* [Passage to read]
And so it is with the religious element we are dealing with here. Those kids that were smashing the shrines and the statues in Timbuktu would not be able to cite the Koran passages justifying their vandalism if their lives depended on it. Both sets of violent gangs share the same methods.

Barbarism. Islamic State executes Housseini Hamma Cissé, aka “DJ passant” because of his mobile musical services for the community that adored him. Murdered in cold blood, near Ménaka, November 28.

And these methods are? Gratuitous violence. Or have we forgotten that summarily executing people in the most gruesome ways did happen frequently in the forests and towns of West Africa, from the mass murders in a church in Monrovia, Liberia to the repeated carnage in Freetown, Sierra Leone; the vicious fights in Guéckédou, Guinea and the massacres in Duékoué, Côte d’Ivoire? The religious (in this case Islamic) element does not add another layer of horror to these acts. The horror is already there and it has the same purpose: terrorizing people into doing what the terrorisers want.

But remember also that the perpetrators operate mostly in armed gangs. These are not kingdoms or republics with large repressive systems at their disposal, capable of genocide or industrial scale mass murder, such as the Belgians committed in Congo, the Germans in Namibia, the British in South Africa and Kenya, the French in Niger, Cameroon and Algeria, the Italians in Ethiopia. Taylor and his goons ruled Liberia for six years; Sankoh never got the presidency of Sierra Leone. One criminal gang of terrorists with an overlay of religious fanaticism is holding sway in a shrinking part of northeastern Nigeria. Another is establishing an (undoubtedly short-lived) ‘khalifate’ in the remote northeast of Mali and they are only able to do this because the colonels mismanaging Mali from their suites in Bamako are not serious about defending the country; they prefer to take soldiers from a neighbouring country hostage or boring the United Nations to death with frivolous charges about France helping Al Qaeda. The Russian mercenaries of the Wagner PMC they have hired for an eye-watering amount of money to do the job they are supposed to be doing are singularly uninterested in taking on the armed gangs, who as a result do pretty much as they please. They fight Wagner – for the control of the artisanal gold mines. It’s business, st*p*d!

* [Parts of the exercise]
(a) Could you quote the passage to read from "And so it is" up to and including "Ménaka, November 28."?
(b) Write what comes next in the passage to read.

* [Source data]
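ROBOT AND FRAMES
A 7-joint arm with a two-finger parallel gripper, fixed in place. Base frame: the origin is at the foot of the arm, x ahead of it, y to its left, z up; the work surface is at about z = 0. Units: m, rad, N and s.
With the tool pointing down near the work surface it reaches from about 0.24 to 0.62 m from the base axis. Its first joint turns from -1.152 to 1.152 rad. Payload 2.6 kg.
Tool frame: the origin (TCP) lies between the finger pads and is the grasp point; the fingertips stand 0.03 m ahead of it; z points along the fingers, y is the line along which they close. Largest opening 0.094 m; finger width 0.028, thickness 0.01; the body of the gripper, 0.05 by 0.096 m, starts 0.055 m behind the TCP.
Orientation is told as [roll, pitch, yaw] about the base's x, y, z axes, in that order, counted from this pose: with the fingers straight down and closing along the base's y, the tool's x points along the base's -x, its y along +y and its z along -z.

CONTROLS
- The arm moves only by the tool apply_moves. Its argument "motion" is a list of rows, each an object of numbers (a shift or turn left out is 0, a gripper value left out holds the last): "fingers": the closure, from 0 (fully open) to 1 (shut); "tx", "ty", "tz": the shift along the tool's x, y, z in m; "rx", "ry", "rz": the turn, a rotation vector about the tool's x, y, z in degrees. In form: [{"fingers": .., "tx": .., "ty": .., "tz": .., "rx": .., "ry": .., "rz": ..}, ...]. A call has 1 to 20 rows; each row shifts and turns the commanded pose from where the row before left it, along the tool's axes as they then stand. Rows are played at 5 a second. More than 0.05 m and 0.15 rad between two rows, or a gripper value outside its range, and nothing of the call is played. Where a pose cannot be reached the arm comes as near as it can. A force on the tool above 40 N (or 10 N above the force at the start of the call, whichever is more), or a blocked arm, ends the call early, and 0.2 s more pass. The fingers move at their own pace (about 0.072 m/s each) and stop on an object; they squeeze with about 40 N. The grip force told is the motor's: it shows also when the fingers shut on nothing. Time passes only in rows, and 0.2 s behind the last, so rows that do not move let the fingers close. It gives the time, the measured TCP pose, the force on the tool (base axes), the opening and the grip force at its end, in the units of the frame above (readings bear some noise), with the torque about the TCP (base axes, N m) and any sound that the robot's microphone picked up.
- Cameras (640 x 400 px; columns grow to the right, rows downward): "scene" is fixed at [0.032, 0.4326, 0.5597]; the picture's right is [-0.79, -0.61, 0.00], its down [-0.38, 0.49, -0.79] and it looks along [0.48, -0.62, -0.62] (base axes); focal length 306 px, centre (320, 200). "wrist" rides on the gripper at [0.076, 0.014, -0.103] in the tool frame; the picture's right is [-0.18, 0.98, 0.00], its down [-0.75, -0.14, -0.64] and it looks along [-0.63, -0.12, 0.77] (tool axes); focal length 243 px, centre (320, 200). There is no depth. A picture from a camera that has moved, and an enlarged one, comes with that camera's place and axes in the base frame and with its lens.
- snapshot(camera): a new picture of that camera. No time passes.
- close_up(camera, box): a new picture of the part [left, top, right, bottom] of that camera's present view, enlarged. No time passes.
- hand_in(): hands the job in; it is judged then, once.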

* [Task-by-task answers]
(a)
And so it is with the religious element we are dealing with here. Those kids that were smashing the shrines and the statues in Timbuktu would not be able to cite the Koran passages justifying their vandalism if their lives depended on it. Both sets of violent gangs share the same methods.

Barbarism. Islamic State executes Housseini Hamma Cissé, aka “DJ passant” because of his mobile musical services for the community that adored him. Murdered in cold blood, near Ménaka, November 28.

(b)
And where do they intend to take their business? What is the final destination of the Boulevard of Crime? To reiterate: the coast. Why? This I covered recently. Suffice to say that reaching the coast would obviously mean a colossal expansion of their business. The amount of loot to be had in, say, Abidjan dwarfs what can be stolen in Ansongo, Djibo and Tilaberi combined. And of course many West African coastal cities have direct air links with that well-known murky international hotbed of dodgy business, Dubaï.

An appropriately murky picture – by me – of a distinctly murky place.

Clearly, nobody outside these armed gangs wants this and there may finally be some concerted action under way to ensure this never happens: the Accra Initiative, a low-level network set up by five governments most directly concerned (Burkina Faso, Benin, Togo, Ghana and Côte d’Ivoire) geared towards intelligence sharing and joint military action and grassroots campaigns to take away the lure of the gangs. This kind of joined-up thinking, in tandem with the creation of real economic prospects for the young folks most likely to be lured by the Siren Call of armed violence may yield results in the near future. I certainly hope so. After a decade of destruction, this region desperately needs success against the ever-expanding destabilising influence of these criminal groups, after the ambiguity of Opération Barkhane, the stillborn efforts of the G5 Force Sahel and Operation Takuba and the utter disaster of Russia’s Wagner killers. Here’s hoping that they get it right this time. And here’s hoping that eventual foreign (dare I say…Western) backers understand three things: that it is chiefly about money, crime and turf and not about religion, that the initiative must be with those affected and their governments, and that throwing military kit and troops at the problem solves nothing. The alternative is grim: the shutdown of a space the size of Western Europe.

Rain!

August 7, 2022

In the Sahel, rain is typically preceded by a dust storm, like the one that met me one afternoon in August 2020, as I was walking through the fine town of Ségou, just a few hours from Bamako. One moment I saw it crossing the river Djoliba, on which the town lies; the next I was enveloped in it. It was pitch dark and it was mid-afternoon. Luckily, I knew where I was: a stone’s throw or two away from a friendly hotel called L’Auberge but it wasn’t until I arrived at its entrance (following a sandy road by pointing my phone light straight down to my feet) that I saw the light above the door. It took another 30 minutes for the rain to finally begin and then it hit – hard. Stay indoors when this happens.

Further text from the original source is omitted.